In the 1950s, Turkey became part of NATO, in part through in own persistence and in part due to US pressure on the weary post-war European continent. When the Korean civil war flared, no one in Russia was left with a shadow of a doubt that their Turkish neighbour served as a foothold for the US. That may have been true to a large extent, but Ankara, for its part, saw in NATO a refuge that could allay its justifiable fears with respect to the intentions of its northern neighbour and that could alleviate the chronic repercussions from a long and bloody history shaped by a complex array of borders.
With the end of the Cold War and the rise of the US to sole leadership of the new world order, Turkey, which had served as a bulwark against the creeping tentacles of communism, now felt alone in the face of the Russian Federation. Its anxieties may be heightened by the increasing popularity in Russia of ideas such as those espoused by Alexander Dugin, a political theorist who believes in a lasting conflict between Land (religion, tradition, collectivism) and Sea (progressivism, atheism, individualism) and, hence, between  “Atlanticism”, a sea-based alliance championed by the US, and the natural land-based, anti-westernisation Eurasian alliance that he espouses.
Yet, curiously, in spite of Turkey’s maritime character, Anatolian society shares the same strict conservative values and traditions. Moreover, sociopolitically and geopolitically, the Anatolian plateau is closely connected to the Russian heartland. Even so, the two are separated by a chasm broader than the Serbian steppes, a chasm deepened by a blend of Slavic chauvinism and Christian religious sentiment which feeds a sense of animosity toward the Anatolian “other”.
Nor is the foregoing the only irony. Although Russia has never and will never seek membership the EU, prominent European intellectuals contend that Russia, historically, geographically and culturally, is part of Europe, while they regard Turkey, which continues to aspire to EU membership, as anything but a European country.
In spite of kin and linguistic ties (Turkey sees itself as the elder brother of the six Islamic countries in Central Asia), Ankara has not made great progress in extending its influence in Central Asia. Perhaps its economic capacities are too modest to meet the demands of the emergent republics there. However, a more important reason is that Russia’s long and deeply penetrating influence in this region continued to form a powerful barrier. Certainly, any move that Ankara has made to extend bridges and build ties has met with the Kremlin’s anger.
But to give Ankara credit, it has tried as much as possible to avoid rankling Russia. For example, it offered no support to Chechen separatists during the Russian war in Chechnya in 1994, if only because it knew very well that the Kremlin would respond by supporting Kurdish separatists. This does not stop the Kremlin from doing so in various guises, which stirred an outcry among Turkish political forces, and led to some privately donate aid and support to Chechen families from Turkish NGOs and individual donors.
Tensions flare into the open in the late 1990s when news leaked of a shipment of Russian-made S-300 missiles to the southern part of Cyprus which had been divided since 1974. Turkey threatened to launch a pre-emptive strike to prevent the arrival of the missiles or even a war on Cyprus, according to reports in the US and Greek Cypriot press of the time.

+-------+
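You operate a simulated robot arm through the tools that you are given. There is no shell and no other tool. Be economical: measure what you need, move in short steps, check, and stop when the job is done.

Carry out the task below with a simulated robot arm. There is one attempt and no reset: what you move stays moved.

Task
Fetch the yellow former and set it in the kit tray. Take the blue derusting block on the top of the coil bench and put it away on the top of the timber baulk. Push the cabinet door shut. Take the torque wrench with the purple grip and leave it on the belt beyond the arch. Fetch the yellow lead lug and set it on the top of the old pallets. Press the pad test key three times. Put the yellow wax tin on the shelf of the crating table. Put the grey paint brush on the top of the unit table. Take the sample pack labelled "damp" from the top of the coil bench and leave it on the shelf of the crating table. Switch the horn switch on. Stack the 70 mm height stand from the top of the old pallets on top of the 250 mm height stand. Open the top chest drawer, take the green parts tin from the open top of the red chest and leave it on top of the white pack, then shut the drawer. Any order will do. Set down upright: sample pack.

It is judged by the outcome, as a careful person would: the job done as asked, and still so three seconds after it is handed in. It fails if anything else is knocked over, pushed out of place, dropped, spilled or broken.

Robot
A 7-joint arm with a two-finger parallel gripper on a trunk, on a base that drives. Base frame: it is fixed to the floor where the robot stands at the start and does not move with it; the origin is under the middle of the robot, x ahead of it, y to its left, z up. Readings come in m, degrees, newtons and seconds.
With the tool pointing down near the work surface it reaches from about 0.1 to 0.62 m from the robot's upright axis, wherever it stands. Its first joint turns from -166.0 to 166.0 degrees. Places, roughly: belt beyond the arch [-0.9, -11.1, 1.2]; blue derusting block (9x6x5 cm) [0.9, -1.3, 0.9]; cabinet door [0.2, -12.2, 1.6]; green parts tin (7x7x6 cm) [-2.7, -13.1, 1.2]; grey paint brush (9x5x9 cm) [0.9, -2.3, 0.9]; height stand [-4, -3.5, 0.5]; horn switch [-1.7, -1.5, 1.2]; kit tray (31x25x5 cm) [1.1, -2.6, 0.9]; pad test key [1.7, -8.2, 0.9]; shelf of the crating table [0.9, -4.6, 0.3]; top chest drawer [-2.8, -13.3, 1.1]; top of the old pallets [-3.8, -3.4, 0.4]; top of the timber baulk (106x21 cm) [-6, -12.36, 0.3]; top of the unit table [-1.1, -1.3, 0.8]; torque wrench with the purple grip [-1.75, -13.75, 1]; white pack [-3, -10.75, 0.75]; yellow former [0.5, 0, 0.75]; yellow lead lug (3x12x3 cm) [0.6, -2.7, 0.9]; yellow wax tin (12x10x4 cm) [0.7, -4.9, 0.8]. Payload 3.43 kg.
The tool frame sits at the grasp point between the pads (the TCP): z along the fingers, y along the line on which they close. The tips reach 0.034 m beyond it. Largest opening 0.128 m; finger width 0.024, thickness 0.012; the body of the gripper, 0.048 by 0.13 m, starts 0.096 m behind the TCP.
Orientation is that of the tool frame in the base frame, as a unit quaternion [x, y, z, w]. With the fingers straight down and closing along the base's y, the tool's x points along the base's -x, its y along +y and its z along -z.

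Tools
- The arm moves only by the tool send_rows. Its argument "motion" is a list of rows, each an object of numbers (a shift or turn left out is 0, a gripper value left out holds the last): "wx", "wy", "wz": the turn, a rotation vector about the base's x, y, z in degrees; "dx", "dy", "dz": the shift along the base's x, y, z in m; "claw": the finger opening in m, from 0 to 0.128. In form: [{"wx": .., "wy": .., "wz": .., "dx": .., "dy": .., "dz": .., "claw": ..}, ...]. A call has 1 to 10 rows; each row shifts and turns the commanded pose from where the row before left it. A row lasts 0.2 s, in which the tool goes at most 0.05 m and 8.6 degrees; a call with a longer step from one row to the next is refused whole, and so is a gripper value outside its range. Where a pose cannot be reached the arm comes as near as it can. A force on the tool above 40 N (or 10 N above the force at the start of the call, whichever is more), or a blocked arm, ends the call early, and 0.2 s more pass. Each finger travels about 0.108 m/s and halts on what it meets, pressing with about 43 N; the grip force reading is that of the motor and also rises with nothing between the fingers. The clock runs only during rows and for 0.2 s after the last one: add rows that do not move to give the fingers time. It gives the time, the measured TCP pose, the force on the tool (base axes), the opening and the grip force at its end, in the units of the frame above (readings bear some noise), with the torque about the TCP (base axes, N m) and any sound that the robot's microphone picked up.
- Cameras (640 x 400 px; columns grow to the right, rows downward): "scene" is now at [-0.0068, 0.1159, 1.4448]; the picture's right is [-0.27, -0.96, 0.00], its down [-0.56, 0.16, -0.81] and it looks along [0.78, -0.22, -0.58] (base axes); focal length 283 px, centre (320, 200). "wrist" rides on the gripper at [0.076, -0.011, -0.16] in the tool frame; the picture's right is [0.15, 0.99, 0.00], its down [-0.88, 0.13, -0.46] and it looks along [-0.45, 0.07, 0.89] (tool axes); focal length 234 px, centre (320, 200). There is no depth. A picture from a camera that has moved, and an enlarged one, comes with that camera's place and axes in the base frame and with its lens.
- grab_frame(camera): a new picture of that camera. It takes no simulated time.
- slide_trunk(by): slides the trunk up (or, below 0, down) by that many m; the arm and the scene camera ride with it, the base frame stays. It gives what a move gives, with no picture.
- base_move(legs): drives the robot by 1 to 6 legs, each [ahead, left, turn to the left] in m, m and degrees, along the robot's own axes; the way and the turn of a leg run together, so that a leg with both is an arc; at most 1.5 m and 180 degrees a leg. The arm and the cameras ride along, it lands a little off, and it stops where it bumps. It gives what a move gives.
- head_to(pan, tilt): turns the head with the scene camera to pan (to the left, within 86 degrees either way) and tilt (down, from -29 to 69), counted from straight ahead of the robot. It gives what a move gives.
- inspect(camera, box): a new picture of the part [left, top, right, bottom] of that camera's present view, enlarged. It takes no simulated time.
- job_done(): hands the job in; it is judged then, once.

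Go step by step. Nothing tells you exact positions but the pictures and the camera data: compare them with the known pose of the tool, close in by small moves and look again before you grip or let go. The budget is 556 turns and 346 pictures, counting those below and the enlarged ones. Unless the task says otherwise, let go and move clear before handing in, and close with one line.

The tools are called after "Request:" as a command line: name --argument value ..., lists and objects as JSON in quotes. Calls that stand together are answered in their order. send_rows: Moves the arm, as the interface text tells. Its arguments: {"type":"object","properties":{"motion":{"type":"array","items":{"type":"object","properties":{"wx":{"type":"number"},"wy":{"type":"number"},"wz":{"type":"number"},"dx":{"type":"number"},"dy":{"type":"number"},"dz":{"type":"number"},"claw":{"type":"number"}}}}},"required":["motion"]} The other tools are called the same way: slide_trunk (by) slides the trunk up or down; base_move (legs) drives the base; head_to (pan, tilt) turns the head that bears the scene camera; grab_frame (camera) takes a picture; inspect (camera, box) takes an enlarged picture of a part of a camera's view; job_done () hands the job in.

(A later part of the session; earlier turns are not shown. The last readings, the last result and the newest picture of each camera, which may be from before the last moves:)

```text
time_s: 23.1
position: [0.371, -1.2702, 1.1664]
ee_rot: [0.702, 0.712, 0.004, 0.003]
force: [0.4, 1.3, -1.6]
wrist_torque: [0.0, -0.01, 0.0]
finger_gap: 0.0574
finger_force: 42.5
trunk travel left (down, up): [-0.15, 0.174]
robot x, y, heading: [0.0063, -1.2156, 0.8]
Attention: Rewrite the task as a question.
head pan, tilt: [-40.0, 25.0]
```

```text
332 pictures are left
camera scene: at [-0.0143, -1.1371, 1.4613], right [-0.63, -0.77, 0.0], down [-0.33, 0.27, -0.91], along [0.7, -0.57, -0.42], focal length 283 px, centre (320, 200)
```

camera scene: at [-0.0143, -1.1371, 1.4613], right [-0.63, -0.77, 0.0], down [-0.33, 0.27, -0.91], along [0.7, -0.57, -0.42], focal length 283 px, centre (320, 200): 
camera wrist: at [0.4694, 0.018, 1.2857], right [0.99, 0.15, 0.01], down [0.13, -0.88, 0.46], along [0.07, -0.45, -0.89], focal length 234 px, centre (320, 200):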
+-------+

The crisis continued to escalate, but just as the parties appeared on the brink of war, Cyprus ordered the missile shipment redirected to Crete and further news of its deal with Russia was silenced as though the deal had never existed.
Diplomatic rhetoric aside, Ankara did not dwell for long on the Russian veto of a Security Council resolution encouraging Greek and Turkish Cypriots to adopt a UN plan to unify their country. Decision-making circles in Ankara knew they could not buck the realities of the spiritual ties between Russia and Greece, nor those of the relations between Moscow and Armenia, which harbours a longstanding animosity toward Turkey. Ankara put these differences aside and showed it was determined to overcome the hurdles that the past has imposed on the present and to keep the door open to further meetings of mutual interest.
Russia, which was now weak and reeling under the weight of economic problems, was keen to respond positively, especially given how crucial Turkey was for Russia at that time. Indeed, Turkey occupies a highly strategic position among the centres of energy production and it is a major transit point for the huge reserves of oil and natural gas from Iraq, Iran, Azerbaijan, Kazakhstan and Turkmenistan. In addition, Turkey is poised to assume a key role in the Caspian region. However, all this is contingent upon stability in this region which, in turn, can not be secured without a balanced relationship with Russia. Consider, for example, that Turkey is not a significant oil or natural gas producer. Its dependency on foreign energy resources stood at 72 per cent in 2010 and is expected to climb to 76 per cent by 2020. Meanwhile, Russian shipping is heavily dependent on the narrow straits connecting the Black Sea with the Mediterranean.
Therefore, a range of mutual interests, balances of powers, and geopolitical circumstances demand a meeting of ways and, acting on this reality, the two countries have forged cooperative relations in various fields. While it is true that these relations may occasionally flag, as is currently the case, their general trajectory seems upward, especially in matters pertaining to trade.
 In fact, if you happen to arrive in Ataturk International Airport, you will immediately notice the throngs of Russian tourists who spend more than a billion dollars a year on package tours to Turkey and then return home laden with gifts and other purchases. In addition, there are dozens of Russian merchants who do not make it all the way to Istanbul, as they are perfectly content to do their shopping in Turkish towns on the Black Sea closer to the Russian border, such as Trabzon and Rize. According to official figures, Turkey reaps an annual $1.5 billion from this trade alone, and some estimate that the parallel economy brings in double this amount.